● GOALS:
[1] Pull out the sentences of the selected text that run from "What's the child" through "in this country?" and give them unchanged.
[2] Resume the selected text where it left off.

● DATA LINES:
# # # # #
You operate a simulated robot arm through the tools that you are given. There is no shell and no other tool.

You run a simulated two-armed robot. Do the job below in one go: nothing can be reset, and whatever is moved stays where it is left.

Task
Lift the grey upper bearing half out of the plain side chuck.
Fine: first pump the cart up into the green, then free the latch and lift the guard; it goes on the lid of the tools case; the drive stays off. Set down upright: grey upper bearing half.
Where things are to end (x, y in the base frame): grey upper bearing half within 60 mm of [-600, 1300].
# # # # #
● SELECTED TEXT:
Child marriage rates
UNICEF 2017 % Married by 15
9%
UNICEF 2017 % Married by 18
31%

* References

* Child marriage prevalence is the percentage of women 20-24 years old who were married or in union before they were 18 years old (UNICEF State of the World’s Children, 2017)

Photo credit: Tall as the Baobab Tree film | Jeremy Teicher

Child marriage rates
UNICEF 2017 % Married by 15
9%
UNICEF 2017 % Married by 18
31%

* References

* Child marriage prevalence is the percentage of women 20-24 years old who were married or in union before they were 18 years old (UNICEF State of the World’s Children, 2017)

What's the child marriage rate? How big of an issue is child marriage?

29% of girls in Senegal are married before their 18th birthday and 8% are married before the age of 15.

1% of Senegalese boys are married before the age of 18.

The lowest median ages of marriage are recorded in the regions of Kédougou, Kolda, Tambacounda and Kaffrine.

Are there country-specific drivers of child marriage in this country?

Child marriage is driven by gender inequality and the belief that girls are somehow inferior to boys. In Senegal, child marriage is also driven by:

  • Poverty: Girls living in rural and poor households are more likely to marry early. Child marriage is used as a coping mechanism to alleviate the perceived economic burden of girls over the family.
  • Level of education: Girls with no education or only primary education are more likely to marry early than those with secondary or further education.
  • Pre-marital sex and adolescent pregnancy: High value is placed on virginity in Senegal and pregnancy out of wedlock brings dishonour to families. The fear of girls becoming pregnant drives many parents, mainly the fathers, to marry their daughters early.
  • Female Genital Mutilation and Cutting (FGM/C): While the national prevalence rate of FGM/C is 24%, it is as high as 78% in the South of Senegal. Some Senegalese women believe that FGM/C aids marriage prospects. This often takes place during puberty, when many girls are considered ready to marry.
  • Harmful traditional practices: According to a 2017 study by the Ministry of Women, Family and Children, different ethnic groups have different customary practices related to child marriage. The Fula ethnic group grants child marriages at an early age between families. Future brides are moved into their marital home so they can become familiar with it. Submission and obedience are critical qualities, and child marriage is used to reinforce social alliances. According to respondents in Tambacounda region, it is unthinkable for a Fula family to refuse a marriage proposal from another related family.

Ethnicity: As reported by the same study by the Ministry of Women, Family and Children, attitudes towards child marriage vary across ethnic groups. Some Halpulaars consider 17 to be very late for a girl to marry. Some Bassari communities believe a girl is ready to marry when she can manage to pound 50 kilograms of millet at one time. Some Wolof and Diola ethnic groups consider a girl is ready to marry before the age of 14.

What has this country committed to?

Senegal has committed to eliminate child, early and forced marriage by 2030 in line with target 5.3 of the Sustainable Development Goals. In its 2018 Voluntary National Review at the High Level Political Forum (the mechanism through which countries report progress in implementing the Sustainable Development Goals), Senegal reported progress made in addressing child marriage as well as changes in prevalence rates.

Senegal co-sponsored the 2013, 2014 and 2018 UN General Assembly resolutions on child, early and forced marriage, and the 2013 Human Rights Council resolution on child, early and forced marriage. In 2014, Senegal also signed a joint statement at the Human Rights Council calling for a resolution on child marriage.
# # # # #
● OUTPUTS FOR THE TASKS:
[1]
What's the child marriage rate? How big of an issue is child marriage?

29% of girls in Senegal are married before their 18th birthday and 8% are married before the age of 15.

1% of Senegalese boys are married before the age of 18.

The lowest median ages of marriage are recorded in the regions of Kédougou, Kolda, Tambacounda and Kaffrine.

Are there country-specific drivers of child marriage in this country?

[2]
Senegal ratified the Convention on the Rights of the Child in 1990, which sets a minimum age of marriage of 18, and the Convention on the Elimination of All Forms of Discrimination Against Women (CEDAW) in 1985, which obligates states to ensure free and full consent to marriage.

In 2015 the CEDAW Committee raised concerns about the lack of criminalisation of marriages with a child aged between 13 and 18. It recommended that that government carry out awareness-raising on child marriage directed at men and women in cooperation with civil society.

In 2016 the UN Child Rights Committee raised concerns about slow progress in the abandonment of child marriage, particularly in rural areas. It recommended that Senegal expedite the adoption of the Plan of Action to End Child Marriage and implement effective monitoring systems to assess progress towards this.

During its 2013 Universal Periodic Review, Senegal supported recommendations to run public awareness programmes on the harmful consequences of child marriage and to raise the minimum age of marriage to 18. During its 2018 Universal Periodic Review, Senegal supported recommendations to intensify measures aimed at eliminating harmful traditional practices, including child, early and forced marriages by adopting a national action plan to end child marriage and amend the Family Code and the Criminal Code to raise the minimum age of marriage to 18 years for both boys and girls.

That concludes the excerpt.